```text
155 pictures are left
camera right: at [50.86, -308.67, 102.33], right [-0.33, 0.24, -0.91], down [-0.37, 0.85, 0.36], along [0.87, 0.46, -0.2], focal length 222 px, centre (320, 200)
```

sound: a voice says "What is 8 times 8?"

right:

+ + + + + + +

**What needs to be done**
Reproduce the data in full, exactly as presented.

**The answer**
```text
155 pictures are left
camera right: at [50.86, -308.67, 102.33], right [-0.33, 0.24, -0.91], down [-0.37, 0.85, 0.36], along [0.87, 0.46, -0.2], focal length 222 px, centre (320, 200)
```

sound: a voice says "What is 8 times 8?"

right:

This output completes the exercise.